**Goal:** Return the full listing exactly as it is written. The answer is a JSON array that holds each line as a string and skips blank lines.

**Source material:**
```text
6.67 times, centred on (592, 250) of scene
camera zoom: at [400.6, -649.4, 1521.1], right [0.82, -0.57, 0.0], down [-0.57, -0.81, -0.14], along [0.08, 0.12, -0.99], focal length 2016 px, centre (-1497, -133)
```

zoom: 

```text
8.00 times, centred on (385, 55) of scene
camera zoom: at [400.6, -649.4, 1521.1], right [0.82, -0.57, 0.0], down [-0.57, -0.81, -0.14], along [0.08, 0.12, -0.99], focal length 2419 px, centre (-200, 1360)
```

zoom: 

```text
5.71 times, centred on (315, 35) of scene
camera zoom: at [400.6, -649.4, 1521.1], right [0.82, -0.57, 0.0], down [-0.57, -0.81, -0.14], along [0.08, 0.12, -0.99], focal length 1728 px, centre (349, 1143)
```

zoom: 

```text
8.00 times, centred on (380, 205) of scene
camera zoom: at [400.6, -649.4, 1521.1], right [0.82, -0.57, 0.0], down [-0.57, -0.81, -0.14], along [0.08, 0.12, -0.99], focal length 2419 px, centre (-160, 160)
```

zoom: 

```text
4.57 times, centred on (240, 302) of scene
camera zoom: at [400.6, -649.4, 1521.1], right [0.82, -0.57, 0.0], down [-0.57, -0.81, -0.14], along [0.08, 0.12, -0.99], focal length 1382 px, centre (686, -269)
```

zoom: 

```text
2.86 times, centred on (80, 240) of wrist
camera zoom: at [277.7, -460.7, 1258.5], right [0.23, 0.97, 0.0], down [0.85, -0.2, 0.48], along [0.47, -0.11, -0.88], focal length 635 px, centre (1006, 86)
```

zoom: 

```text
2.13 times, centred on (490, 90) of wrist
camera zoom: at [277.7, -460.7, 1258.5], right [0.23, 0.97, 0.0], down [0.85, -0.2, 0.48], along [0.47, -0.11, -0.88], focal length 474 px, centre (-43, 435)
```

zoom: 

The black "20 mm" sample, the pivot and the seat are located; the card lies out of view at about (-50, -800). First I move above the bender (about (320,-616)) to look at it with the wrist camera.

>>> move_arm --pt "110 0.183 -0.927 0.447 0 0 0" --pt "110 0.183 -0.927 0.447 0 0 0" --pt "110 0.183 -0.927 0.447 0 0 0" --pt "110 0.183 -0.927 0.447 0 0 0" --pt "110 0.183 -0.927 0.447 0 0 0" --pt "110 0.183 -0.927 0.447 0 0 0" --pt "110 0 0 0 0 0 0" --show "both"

**Complete output:**
[
  "```text",
  "6.67 times, centred on (592, 250) of scene",
  "camera zoom: at [400.6, -649.4, 1521.1], right [0.82, -0.57, 0.0], down [-0.57, -0.81, -0.14], along [0.08, 0.12, -0.99], focal length 2016 px, centre (-1497, -133)",
  "```",
  "zoom: ",
  "```text",
  "8.00 times, centred on (385, 55) of scene",
  "camera zoom: at [400.6, -649.4, 1521.1], right [0.82, -0.57, 0.0], down [-0.57, -0.81, -0.14], along [0.08, 0.12, -0.99], focal length 2419 px, centre (-200, 1360)",
  "```",
  "zoom: ",
  "```text",
  "5.71 times, centred on (315, 35) of scene",
  "camera zoom: at [400.6, -649.4, 1521.1], right [0.82, -0.57, 0.0], down [-0.57, -0.81, -0.14], along [0.08, 0.12, -0.99], focal length 1728 px, centre (349, 1143)",
  "```",
  "zoom: ",
  "```text",
  "8.00 times, centred on (380, 205) of scene",
  "camera zoom: at [400.6, -649.4, 1521.1], right [0.82, -0.57, 0.0], down [-0.57, -0.81, -0.14], along [0.08, 0.12, -0.99], focal length 2419 px, centre (-160, 160)",
  "```",
  "zoom: ",
  "```text",
  "4.57 times, centred on (240, 302) of scene",
  "camera zoom: at [400.6, -649.4, 1521.1], right [0.82, -0.57, 0.0], down [-0.57, -0.81, -0.14], along [0.08, 0.12, -0.99], focal length 1382 px, centre (686, -269)",
  "```",
  "zoom: ",
  "```text",
  "2.86 times, centred on (80, 240) of wrist",
  "camera zoom: at [277.7, -460.7, 1258.5], right [0.23, 0.97, 0.0], down [0.85, -0.2, 0.48], along [0.47, -0.11, -0.88], focal length 635 px, centre (1006, 86)",
  "```",
  "zoom: ",
  "```text",
  "2.13 times, centred on (490, 90) of wrist",
  "camera zoom: at [277.7, -460.7, 1258.5], right [0.23, 0.97, 0.0], down [0.85, -0.2, 0.48], along [0.47, -0.11, -0.88], focal length 474 px, centre (-43, 435)",
  "```",
  "zoom: ",
  "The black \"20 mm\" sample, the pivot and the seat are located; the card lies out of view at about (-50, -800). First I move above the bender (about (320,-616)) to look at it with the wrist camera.",
  ">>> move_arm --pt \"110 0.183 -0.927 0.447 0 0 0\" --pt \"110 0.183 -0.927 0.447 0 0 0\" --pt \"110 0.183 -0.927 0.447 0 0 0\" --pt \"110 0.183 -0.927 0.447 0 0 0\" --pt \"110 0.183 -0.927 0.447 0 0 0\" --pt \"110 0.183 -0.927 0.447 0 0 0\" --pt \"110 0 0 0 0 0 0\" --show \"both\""
]